While the disciplinary centre of this book concerns art-historical questions pertaining to an early modern conceptualisation of painting as specular, the range of contextualising histories within which to understand a Renaissance analogy between picturing and mirroring extends across the literatures and sciences too. Thus the book offers an interdisciplinary account of the mirror’s multiple cultural roles as an instrument and metaphor of light and vision, as of knowledge itself, within which to situate its particular address to the history of early modern art. As Hans Belting, Victor Stoichita, and Michael Fried have variously argued, this relationship between painting and mirroring is bound up with the early modern architectural development of the picture gallery, and so with the historical emergence of easel painting. As a newly independent and ‘self-aware’ kind of painting, the gallery picture is, in this analysis, now able to signify its own ontological status as ‘art’. In such a consideration, the early modern gallery painting is understood to address within itself the nature of pictorial representation as both mimesis and illusion, like Philostratus at the poetic pool of Narcissus, or Alberti’s window view. Broadly, Belting’s argument concerns the historical separation of ‘art’ from the medieval icon or cult object wrought by religious Reformation, resulting in the nascent status of the image as a work of art in its own right. Now judged in terms of its powers of mimesis and narrative or poetic invention, rather than its resemblance to an iconic prototype as the matrix of devotional efficacy, painting was newly theorised as specular. To quote from Stoichita and Fried in turn, early modernity marks the advent of ‘painting in itself’, of which mirroring was its ‘core modality’.13 As such, art now reflected on itself, in theory as in practice.14
In the title to his book, The Self-Aware Image, Stoichita further invoked the term métapeinture, or metapainting, as the subject of his enquiry. As other scholars have noted, until Stoichita’s book first appeared in 1993, ‘metapainting’ rarely entered the critical terminology of early modern art-historical analysis, if at all. Since then, its historical configuration continues to be productively extended – and contested – by both modernists and medievalists who also claim its theoretical mantle.15 While this book is written in acknowledgement of the rich scholarship that Stoichita’s metapainting, or image-within-the-image, has produced, its scope is configured otherwise, in its singular focus on the mirror reflection. As other scholars have argued, metapainting justly includes any pictorial device used to signal art’s status as illusion. This has centred above all on inset framing devices and embedded images. In effect, together they encapsulate the double-sided aspect of Alberti’s claim: that mimetic painting is both a window view and a mirror reflection. Distinctively, therefore, this book argues that the inset mirror-image is the acme of an early modern metapainting, as the very image of painting in itself.

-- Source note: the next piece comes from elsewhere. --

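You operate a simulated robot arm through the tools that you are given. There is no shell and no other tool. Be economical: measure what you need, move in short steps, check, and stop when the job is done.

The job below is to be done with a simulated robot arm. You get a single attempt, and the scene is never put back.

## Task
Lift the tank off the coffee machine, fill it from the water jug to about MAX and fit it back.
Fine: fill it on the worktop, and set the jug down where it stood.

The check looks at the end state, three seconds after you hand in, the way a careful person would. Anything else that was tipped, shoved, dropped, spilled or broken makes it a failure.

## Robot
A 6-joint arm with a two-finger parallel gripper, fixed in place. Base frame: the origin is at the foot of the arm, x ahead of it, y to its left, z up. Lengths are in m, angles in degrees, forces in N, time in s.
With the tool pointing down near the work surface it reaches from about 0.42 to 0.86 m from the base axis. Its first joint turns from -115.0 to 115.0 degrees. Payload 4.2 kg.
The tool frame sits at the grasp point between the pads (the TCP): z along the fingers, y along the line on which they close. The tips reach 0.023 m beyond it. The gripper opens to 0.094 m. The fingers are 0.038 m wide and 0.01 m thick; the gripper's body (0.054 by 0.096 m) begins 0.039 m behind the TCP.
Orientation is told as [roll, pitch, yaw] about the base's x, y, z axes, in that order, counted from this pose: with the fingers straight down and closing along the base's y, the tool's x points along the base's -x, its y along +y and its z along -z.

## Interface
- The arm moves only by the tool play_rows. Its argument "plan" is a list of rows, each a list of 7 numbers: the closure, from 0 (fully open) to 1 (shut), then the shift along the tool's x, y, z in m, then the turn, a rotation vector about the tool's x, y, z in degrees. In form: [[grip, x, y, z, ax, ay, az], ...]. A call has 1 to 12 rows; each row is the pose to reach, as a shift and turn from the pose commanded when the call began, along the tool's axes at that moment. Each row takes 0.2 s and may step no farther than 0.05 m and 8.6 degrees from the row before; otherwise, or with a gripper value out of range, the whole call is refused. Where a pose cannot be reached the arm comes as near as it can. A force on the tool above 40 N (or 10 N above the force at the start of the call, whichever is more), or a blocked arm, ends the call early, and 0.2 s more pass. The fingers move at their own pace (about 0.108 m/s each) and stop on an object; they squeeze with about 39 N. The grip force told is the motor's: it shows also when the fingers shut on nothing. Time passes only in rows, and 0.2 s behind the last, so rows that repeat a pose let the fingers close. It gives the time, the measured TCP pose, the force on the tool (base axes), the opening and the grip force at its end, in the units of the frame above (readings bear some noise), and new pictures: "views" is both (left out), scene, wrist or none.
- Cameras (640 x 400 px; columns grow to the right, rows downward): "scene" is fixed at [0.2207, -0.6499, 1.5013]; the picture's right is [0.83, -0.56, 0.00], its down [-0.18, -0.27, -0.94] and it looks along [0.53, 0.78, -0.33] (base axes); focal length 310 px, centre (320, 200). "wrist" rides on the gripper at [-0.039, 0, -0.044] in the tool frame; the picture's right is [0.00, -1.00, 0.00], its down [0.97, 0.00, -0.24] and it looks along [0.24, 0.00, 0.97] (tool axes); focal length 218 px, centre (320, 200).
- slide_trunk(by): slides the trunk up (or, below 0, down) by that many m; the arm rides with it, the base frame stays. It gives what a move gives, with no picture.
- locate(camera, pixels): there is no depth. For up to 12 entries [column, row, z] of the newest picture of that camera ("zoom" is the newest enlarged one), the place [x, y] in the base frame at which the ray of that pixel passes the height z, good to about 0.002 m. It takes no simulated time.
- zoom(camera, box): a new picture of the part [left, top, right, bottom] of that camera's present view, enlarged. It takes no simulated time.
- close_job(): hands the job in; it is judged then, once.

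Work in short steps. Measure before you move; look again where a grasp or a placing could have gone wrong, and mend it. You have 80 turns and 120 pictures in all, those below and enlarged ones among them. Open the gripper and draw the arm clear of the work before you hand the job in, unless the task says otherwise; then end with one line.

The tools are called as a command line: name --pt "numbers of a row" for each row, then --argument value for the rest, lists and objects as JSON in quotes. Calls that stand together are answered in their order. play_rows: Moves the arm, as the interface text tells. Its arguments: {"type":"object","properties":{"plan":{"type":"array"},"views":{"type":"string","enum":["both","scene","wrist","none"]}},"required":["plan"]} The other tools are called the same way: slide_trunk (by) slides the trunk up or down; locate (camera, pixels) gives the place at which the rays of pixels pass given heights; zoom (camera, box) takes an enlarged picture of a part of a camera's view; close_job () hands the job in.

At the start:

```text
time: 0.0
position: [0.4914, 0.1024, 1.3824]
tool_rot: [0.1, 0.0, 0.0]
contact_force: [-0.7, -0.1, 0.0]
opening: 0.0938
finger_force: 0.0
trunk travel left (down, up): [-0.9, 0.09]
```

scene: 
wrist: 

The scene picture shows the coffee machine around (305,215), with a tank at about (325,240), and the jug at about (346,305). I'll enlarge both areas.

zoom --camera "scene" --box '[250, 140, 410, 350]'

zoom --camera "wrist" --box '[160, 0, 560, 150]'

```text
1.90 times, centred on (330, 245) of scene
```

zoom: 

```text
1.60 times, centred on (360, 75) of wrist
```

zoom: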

The term surely derives from ‘metatheatre’, the analysis of which is generally given to Lionel Abel’s Reference Abel1963 book of this title. Predominantly concerned with modernist adaptations, yet Abel acknowledged its historical issue within early modernity. Centred on the study of enacted speech, Abel’s study noted Elizabethan theatre’s use of the dialogic aside or soliloquy, for example, in which actors momentarily ‘broke’ the illusion of the proscenium arch through direct address ‘beyond’ the confines of the play to comment on its significance.16 The ready conflation of theatre’s proscenium arch with painting’s picture frame(s) that Stoichita’s study intimated thus opened the way to read painting’s self-aware details as ‘metapainting’. Here visual art could similarly ‘break’ the picture plane to stage its own ontological status as illusion.
As a twentieth-century structuralist scholarship had earlier argued, the early modern inset mirror-image or picture-within-the-painting such as configures the Arnolfini portrait or, later, Velazquez’ Las Meninas may be understood as the pictorial emblem of ‘painting within itself’. That is to say, the reflexive mirror-image within and of this art functions as both imitation and illusion. As such, this book’s greatest intellectual debts within the scholarship are to André Chastel’s ‘Le tableau dans le tableau’, Daniel Arasse’s ‘Les miroirs de la peinture’, and the rich issue of art-historical literature arising from their studied observation of the ‘mirror-image’ in early modern painting.17 Such analysis rests on a matrix of word-image relations encapsulated within historical analogies of the inset mirror-image, further defined as a form of mise-en-abyme.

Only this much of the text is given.